Fig. 5. - Canvas showing width and bias, or diagonal fold.
Fig. 6. - Measuring and paper folding.
To represent patching on paper: Give to each pupil a piece of thin manilla paper large enough to cut from it a strip 4 in. x 8 in., to represent the size of the paper or cloth to which the patch is applied. Fold this strip into two 4 in. squares; fold again and again, making 2 in. squares. Now there are eight 2 in. squares. In the centre of one of the 4 in. squares cut an irregular hole to represent a worn place (Fig. 7). Cut another strip of paper 3 in. x 9 in. Fold and cut this into 3 in. squares for patches. Crease these patches into four equal parts (Fig. 8). Mark with a pencil on paper, or with a pin on cloth, the length or selvedge way of material and of patch. Turn a fold of 1/8 in. on the patch, then place the centre of the patch directly over the centre of the worn place, making the creases on material and patch match perfectly, continuing the preparation for sewing as described in answer to question 45. On the second 4 in. square make a stitched-in patch as described in answer to question 49. When this has been done satisfactorily in plain paper, give the class paper marked with even and uneven stripes. A striped paper of German manufacture has been found very good for this purpose. Several kinds of patches can be first taught upon paper.

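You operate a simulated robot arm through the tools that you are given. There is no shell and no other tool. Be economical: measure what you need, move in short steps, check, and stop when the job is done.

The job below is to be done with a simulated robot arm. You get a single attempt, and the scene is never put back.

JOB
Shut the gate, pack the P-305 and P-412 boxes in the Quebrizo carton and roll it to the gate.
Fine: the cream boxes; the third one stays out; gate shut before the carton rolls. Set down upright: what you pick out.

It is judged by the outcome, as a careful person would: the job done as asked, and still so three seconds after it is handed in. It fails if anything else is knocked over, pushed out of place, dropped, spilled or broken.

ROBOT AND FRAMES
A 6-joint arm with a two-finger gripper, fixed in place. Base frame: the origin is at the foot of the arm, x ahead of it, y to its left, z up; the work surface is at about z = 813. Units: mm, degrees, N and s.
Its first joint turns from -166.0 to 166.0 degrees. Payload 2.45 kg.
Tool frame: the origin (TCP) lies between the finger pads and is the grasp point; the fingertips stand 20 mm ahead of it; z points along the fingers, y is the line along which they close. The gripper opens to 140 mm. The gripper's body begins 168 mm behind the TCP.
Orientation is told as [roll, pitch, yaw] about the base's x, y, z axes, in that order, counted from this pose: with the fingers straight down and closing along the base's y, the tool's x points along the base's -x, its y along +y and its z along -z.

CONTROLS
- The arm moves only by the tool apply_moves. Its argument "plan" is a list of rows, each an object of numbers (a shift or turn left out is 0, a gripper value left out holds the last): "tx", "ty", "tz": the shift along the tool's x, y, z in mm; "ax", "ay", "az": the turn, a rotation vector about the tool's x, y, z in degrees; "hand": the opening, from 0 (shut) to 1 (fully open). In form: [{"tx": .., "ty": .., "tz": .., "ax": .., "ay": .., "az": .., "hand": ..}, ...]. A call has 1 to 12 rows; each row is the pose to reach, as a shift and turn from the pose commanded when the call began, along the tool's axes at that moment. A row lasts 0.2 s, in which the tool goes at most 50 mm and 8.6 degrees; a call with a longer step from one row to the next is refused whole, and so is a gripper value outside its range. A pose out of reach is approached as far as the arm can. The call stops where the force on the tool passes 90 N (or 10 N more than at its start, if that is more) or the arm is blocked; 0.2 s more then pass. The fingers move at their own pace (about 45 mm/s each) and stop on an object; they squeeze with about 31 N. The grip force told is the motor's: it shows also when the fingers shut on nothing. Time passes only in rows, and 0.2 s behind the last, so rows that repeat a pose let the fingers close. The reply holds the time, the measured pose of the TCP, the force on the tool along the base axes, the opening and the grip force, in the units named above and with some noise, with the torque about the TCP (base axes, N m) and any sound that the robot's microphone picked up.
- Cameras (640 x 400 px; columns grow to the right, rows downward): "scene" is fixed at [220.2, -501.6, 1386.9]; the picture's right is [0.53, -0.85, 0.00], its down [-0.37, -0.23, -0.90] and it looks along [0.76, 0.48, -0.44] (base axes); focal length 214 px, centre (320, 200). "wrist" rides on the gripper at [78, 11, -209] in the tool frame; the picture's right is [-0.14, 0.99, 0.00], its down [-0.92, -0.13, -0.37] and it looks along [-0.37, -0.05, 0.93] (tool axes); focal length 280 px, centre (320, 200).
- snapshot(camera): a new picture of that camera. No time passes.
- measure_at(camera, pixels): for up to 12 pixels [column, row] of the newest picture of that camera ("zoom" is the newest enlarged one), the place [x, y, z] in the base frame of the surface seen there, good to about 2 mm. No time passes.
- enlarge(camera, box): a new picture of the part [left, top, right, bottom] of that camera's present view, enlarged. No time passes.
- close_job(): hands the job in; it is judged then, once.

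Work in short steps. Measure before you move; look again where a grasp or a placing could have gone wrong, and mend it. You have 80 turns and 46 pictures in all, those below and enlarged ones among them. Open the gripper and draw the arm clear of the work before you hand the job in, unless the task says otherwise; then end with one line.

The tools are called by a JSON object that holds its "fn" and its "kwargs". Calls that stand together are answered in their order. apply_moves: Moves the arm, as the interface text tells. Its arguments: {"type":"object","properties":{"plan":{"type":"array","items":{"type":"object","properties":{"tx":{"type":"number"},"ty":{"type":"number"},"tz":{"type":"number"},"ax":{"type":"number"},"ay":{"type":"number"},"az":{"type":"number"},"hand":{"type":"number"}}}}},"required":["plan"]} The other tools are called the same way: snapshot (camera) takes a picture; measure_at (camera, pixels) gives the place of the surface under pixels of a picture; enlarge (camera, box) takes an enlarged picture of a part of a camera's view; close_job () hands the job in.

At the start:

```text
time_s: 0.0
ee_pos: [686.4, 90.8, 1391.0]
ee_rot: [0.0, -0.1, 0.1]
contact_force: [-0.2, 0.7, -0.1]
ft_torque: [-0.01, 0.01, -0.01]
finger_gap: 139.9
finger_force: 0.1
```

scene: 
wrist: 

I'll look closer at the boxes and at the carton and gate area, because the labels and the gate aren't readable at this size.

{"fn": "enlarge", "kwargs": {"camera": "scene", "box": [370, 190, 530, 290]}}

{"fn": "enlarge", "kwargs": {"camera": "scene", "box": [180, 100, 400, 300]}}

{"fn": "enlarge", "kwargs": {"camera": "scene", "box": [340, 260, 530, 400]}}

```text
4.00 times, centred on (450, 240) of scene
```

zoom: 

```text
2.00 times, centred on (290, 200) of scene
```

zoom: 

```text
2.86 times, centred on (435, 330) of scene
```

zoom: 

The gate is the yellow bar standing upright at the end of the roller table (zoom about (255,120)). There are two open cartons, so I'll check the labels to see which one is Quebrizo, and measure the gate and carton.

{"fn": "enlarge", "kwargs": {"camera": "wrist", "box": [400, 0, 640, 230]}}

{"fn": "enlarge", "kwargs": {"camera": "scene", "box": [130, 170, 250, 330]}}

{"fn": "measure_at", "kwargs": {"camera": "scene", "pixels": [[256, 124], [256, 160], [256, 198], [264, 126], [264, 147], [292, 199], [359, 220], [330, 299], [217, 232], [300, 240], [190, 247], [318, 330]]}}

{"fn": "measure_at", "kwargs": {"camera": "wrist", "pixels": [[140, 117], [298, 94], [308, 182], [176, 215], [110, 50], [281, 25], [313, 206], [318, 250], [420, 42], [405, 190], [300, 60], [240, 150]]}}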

fig. 7. - Paper folded on dotted lines for patching.
After patching on paper has been taught, the blackboard can be profitably used. Younger pupils are interested in watching the teacher as she makes drawings to represent a tier or an apron having a worn place, and a patch to mend it. Dotted lines across the worn place and the patch show folds which are to be applied to one another.
Now, giving a ruler and pencil to every pupil, let her draw and cut from striped paper a 3 in. patch; turn down 1/8 in. on the four sides. Then give to each pupil a small pattern of a tier cut in striped paper, with a worn place cut upon it. Baste the patch on the right side of the tier, making the striped lines on the tier and the striped lines on the patch match perfectly, the centre of the patch being exactly over the centre of the worn place. Baste 1/8 in. from the edges of the patch.